Saturday's crash is the country's most deadly transportation-related accident in nearly a decade, so these calls for more regulations were predictable. They're also premature, given how little we know now about the precise cause of the crash—and given how flagrantly Prestige was violating the laws already on the books.
According to comments made Monday by Gov. Andrew Cuomo, the vehicle involved in the crash had failed a state safety inspection in September, which he said should have kept it off the road. The driver likewise did not have a Class B commercial driver's license, which is required for vehicles carrying more than 12 people.
Vehicles that carry more than 12 passengers are also required to be inspected biannually by the state, and federal law requires certification for any vehicles travelling over state or international borders. Limo drivers in New York state must also pass yearly physicals and background checks, and are subject to random drug and alcohol testing.
"We are one of the strictest states in the country when it comes to regulations for vehicles over nine passengers," said Kevin Barwell of the Limousine, Bus, and Taxi Operators of Upstate New York to Buffalo radio station WBEN.
Whether the driver in Saturday's crash underwent any required physicals is unclear, given that he lacked the appropriate license. This highlights the trouble of trying to pile more regulations on companies that aren't following the current ones, a problem Cuomo himself has pointed out.
"So sometimes you say, 'Well, maybe we should inspect more frequently, maybe this, maybe this,'" said the governor on Monday. "Sometimes people just don't follow the law. And that may very well be what happened here."
Several commentators say the very design of stretch limos—which usually undergo post-manufacturer modifications to make them longer—increase their safety hazards. The new vehicles are heavier (which can make braking harder), and they often have side air bags or rollover pillars removed.
"From a basic physics standpoint, driving a stretch limousine is never as safe as a car," writes Zac Palmer at Autoblog.
That's a fair point. Yet despite the added safety risks of stretch limos, accidents involving the vehicles are quite rare. The National Highway Traffic Safety Administration reports only 12 such crashes from 2012 to 2016, compared to 157,000 total crashes in the same period of time. Figures from Luxury Coach & Transportation—an industry publication—show roughly 8,000 limousine operators in the United States in 2015. Some 4,000 stretch limousines and buses were sold in the U.S. that year.

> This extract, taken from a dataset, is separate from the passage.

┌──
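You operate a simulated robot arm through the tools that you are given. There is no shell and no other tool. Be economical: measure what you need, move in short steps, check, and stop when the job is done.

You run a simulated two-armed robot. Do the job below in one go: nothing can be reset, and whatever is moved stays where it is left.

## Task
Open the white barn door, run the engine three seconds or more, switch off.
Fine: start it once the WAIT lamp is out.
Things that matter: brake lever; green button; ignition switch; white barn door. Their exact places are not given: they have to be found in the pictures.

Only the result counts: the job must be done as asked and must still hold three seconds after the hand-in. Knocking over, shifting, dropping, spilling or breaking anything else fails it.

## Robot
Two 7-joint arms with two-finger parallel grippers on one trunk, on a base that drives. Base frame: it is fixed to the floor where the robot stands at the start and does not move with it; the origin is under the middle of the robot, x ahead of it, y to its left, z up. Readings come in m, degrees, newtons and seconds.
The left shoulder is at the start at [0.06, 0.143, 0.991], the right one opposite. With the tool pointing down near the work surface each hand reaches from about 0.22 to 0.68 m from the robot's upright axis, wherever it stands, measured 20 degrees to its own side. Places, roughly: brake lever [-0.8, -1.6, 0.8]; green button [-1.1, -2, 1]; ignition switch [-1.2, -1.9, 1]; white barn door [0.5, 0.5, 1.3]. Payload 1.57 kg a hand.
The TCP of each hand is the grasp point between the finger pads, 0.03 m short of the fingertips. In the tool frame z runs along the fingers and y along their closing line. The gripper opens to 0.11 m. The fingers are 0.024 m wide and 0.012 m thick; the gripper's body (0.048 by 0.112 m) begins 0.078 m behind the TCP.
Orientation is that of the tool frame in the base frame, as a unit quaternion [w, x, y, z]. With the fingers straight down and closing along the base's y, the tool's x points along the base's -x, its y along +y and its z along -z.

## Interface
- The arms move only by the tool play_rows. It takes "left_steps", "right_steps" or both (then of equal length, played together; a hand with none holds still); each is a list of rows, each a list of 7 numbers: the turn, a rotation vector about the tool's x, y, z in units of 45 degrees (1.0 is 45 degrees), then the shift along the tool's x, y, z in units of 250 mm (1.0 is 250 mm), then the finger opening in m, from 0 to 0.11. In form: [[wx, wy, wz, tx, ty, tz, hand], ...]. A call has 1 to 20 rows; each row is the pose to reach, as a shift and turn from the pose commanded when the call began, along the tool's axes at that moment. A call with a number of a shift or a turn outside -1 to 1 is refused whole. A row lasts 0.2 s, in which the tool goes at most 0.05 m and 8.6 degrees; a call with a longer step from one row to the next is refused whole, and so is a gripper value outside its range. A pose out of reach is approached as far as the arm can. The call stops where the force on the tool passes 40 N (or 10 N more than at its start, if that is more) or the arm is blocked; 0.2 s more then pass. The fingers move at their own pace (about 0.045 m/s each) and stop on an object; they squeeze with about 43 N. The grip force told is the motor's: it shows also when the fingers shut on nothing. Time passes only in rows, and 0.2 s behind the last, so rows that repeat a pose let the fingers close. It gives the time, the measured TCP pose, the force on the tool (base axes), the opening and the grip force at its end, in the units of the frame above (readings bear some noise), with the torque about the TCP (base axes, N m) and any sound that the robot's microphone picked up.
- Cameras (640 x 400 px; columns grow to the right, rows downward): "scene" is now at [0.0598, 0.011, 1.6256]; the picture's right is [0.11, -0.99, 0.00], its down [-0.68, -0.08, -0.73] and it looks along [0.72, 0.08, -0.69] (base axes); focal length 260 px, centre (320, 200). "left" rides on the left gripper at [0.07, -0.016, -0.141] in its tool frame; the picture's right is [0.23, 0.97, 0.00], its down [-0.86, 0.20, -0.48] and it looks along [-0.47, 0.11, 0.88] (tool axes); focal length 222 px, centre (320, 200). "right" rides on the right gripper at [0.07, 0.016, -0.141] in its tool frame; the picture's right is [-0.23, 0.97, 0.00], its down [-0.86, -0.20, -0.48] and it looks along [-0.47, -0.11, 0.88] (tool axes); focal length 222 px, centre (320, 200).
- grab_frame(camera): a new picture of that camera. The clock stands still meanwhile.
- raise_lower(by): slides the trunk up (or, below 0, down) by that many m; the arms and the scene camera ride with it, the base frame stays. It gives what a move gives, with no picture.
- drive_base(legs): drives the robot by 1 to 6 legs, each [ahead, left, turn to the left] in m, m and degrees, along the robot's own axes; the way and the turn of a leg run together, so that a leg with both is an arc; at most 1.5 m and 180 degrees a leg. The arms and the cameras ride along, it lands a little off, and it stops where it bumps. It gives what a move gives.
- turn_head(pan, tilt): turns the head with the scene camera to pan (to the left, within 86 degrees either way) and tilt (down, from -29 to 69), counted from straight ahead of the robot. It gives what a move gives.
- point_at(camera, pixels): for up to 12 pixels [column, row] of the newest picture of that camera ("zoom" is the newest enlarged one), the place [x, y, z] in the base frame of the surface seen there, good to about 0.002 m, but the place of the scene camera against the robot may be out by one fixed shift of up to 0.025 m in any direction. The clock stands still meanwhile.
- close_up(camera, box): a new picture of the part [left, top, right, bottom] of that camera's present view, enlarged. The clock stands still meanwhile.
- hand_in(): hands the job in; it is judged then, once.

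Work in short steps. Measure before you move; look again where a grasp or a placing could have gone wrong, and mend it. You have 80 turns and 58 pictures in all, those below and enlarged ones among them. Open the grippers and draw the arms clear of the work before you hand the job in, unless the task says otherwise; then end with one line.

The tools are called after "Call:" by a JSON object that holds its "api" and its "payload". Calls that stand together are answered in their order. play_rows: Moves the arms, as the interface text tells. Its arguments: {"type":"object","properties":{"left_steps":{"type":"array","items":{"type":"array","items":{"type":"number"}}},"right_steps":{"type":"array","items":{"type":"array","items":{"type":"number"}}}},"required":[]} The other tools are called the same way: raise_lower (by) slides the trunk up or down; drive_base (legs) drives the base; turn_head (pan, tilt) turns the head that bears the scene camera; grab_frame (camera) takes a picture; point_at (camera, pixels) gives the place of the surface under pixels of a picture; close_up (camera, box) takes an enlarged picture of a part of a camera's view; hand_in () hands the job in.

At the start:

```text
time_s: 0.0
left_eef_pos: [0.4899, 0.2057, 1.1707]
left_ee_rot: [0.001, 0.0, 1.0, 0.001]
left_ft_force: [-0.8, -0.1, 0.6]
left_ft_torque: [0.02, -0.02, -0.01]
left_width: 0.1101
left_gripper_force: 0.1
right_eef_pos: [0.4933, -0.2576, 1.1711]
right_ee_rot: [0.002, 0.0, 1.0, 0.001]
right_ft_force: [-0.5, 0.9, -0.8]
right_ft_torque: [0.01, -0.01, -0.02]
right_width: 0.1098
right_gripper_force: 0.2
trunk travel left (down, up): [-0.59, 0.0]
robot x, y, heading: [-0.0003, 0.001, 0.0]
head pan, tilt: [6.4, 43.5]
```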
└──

Adding new regulationsto try to stop exceedingly rare accidents is rarely effective and can often be counter-productive. There's no better example of this than regulators' response to the last transportation disaster to be deadlier than Saturday's limo crash—the fate of Colgan Flight 3407 near Buffalo, New York, in 2009.
That airplane crash—the last for a commercial airliner in the United States—killed 50 people, thanks to a mix of bad weather and pilot error. In response, Congress raised the number of flight-hours required to obtain a commercial pilot's license to 1,500 hours (up from 250), despite the facts that both Colgan pilots had over 1,500 hours of experience, that no commercial airline pilot involved in a fatal crash since the early 1980s had fewer than 1,500 hours, and safety regulators were neutral as to the benefits of raising the required number of hours.
The result has been a growing pilot shortage across America's regional airlines, with many smaller cities losing air service entirely.
Obviously, stretch limousines are not nearly as essential to America's transportation needs as air travel. Any overly burdensome regulation will inhibit a luxury, not a crucial means of getting around the country. But in the absence of a compelling safety reason for new rules—or some guarantee that those new regulations will be followed more closely than the existing ones—politicians should resist the urge to layer more red tape on the limo industry.